Despite reports that Muqtada al-Sadr, the rebellious clergyman who returned to Iraq this week after four years in Iran, has adopted a “moderate stance,” his speech at a mosque in Najaf on Saturday proved quite otherwise. He is, still, militantly anti-American, and he’s served notice on Prime Minister Maliki’s government that any deal with the United States to extend the American troop deployment in Iraq past the end of 2011 is out of the question.
Here, collected from a wide variety of news accounts, are a series of direct quotes from Sadr’s speech, delivered to thousands of enraptured religious Shiites who treated his return to Iraq like the return of the so-called Hidden Imam. (In fact, like many of his co-religionists of the extreme or fundamentalist persuasion, including Iran’s Mahmoud Ahmadinejad, Sadr appears to believe that he’s paving the way for the imminent return of the Imam, who is said to have vanished mysteriously thirteen centuries ago. Sadr’s followers plastered Najaf with posters proclaiming Sadr to be “The Preparer,” i.e., one who prepares the return of the Imam.)
Most of Sadr’s speech, however, was entirely earth-focused:
“We say to the Iraq government: Enough occupation and enough slavery! We heard that the government has pledged to get the occupation out, and we are waiting for the promise…. We’re watching you…

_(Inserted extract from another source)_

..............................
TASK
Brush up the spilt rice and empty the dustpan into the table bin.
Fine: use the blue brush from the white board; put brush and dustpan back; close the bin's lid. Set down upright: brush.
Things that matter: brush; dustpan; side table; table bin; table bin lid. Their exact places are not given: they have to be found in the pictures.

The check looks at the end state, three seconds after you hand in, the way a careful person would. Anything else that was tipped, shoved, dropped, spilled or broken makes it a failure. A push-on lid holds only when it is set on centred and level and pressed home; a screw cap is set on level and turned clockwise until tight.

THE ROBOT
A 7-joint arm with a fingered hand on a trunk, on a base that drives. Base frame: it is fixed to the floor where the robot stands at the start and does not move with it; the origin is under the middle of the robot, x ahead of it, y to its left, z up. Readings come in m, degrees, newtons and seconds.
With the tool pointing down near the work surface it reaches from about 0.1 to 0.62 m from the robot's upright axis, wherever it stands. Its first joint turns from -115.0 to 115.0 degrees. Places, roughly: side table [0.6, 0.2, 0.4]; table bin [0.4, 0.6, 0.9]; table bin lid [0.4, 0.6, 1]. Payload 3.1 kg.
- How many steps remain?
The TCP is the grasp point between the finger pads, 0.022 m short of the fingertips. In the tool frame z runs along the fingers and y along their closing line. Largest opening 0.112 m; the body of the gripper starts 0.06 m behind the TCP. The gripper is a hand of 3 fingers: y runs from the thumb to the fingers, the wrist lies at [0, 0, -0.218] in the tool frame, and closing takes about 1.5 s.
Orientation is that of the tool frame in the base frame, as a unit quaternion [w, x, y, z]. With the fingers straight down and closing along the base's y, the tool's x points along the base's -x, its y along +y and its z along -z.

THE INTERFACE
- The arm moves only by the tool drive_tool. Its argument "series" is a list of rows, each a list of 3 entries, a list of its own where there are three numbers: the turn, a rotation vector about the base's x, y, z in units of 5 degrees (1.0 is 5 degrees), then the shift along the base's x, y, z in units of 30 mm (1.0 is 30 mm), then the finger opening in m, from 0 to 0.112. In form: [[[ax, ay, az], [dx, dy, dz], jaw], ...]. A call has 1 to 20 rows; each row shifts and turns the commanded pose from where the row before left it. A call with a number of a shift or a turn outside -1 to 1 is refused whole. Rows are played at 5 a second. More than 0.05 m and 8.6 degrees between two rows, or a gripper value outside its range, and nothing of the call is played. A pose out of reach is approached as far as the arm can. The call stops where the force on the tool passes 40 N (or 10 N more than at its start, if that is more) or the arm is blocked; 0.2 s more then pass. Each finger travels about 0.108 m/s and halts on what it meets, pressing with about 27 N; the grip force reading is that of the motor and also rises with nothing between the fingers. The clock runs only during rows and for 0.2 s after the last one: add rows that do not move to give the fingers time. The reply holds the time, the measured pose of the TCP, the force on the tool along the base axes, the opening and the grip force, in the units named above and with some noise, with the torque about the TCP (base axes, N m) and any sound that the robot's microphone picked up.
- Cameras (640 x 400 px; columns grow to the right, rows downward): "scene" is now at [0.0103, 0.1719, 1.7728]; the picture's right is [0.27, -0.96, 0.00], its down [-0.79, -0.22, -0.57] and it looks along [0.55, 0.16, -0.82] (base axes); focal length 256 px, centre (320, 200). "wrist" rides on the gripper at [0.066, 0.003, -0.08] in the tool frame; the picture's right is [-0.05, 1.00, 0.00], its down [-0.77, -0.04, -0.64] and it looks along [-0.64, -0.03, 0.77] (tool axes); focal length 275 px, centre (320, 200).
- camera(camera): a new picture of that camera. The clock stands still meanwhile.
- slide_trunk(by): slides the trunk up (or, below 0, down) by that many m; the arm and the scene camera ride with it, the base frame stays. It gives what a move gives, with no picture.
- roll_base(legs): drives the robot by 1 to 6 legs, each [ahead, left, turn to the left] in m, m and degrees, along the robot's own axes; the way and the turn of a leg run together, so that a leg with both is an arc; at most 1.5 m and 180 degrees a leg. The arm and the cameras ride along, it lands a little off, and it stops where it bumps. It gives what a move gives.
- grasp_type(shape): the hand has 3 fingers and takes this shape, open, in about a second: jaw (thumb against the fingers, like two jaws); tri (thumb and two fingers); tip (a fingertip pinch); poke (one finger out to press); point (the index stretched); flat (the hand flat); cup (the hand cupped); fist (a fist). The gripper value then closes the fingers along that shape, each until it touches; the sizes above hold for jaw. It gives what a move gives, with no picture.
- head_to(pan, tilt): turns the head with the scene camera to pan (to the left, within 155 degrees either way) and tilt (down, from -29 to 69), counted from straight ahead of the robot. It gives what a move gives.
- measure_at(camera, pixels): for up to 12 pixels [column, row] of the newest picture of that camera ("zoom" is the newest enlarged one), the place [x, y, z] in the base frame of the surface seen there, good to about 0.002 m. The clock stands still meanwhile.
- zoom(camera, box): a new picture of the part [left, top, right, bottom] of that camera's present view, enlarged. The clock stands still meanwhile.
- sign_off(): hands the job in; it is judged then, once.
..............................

“This year, we have been overwhelmed with politics, so overwhelmed with politics that we have forgotten that we are an occupied country, and that our first objective should be to get rid of the occupation. It is a legal and religious obligation…
“Resistance, yes, resistance! But not everyone will carry weapons. Only those qualified will carry weapons.
“Let’s annoy the occupier.… What’s up? Are you scared of the Americans? [Crowd: ‘No, no to America!’] That’s better.”
What Sadr’s return means, exactly, for Iraqi politics isn’t completely clear. Some analysts, quick to underscore Sadr’s anti-Americanism, have pointed out that Sadr is a powerful enough player in Iraqi politics today that he can singlehandedly prevent Maliki from endorsing the extension of the American troop presence in Iraq, as advocated by the Brookings Institution and by Ryan Crocker, the former U.S. ambassador top Iraq. Indeed, last week, Maliki proclaimed his intention not to ask for US forces to stay past the deadline of December, 2011, saying instead that Iraqi forces could handle security challenges on their own.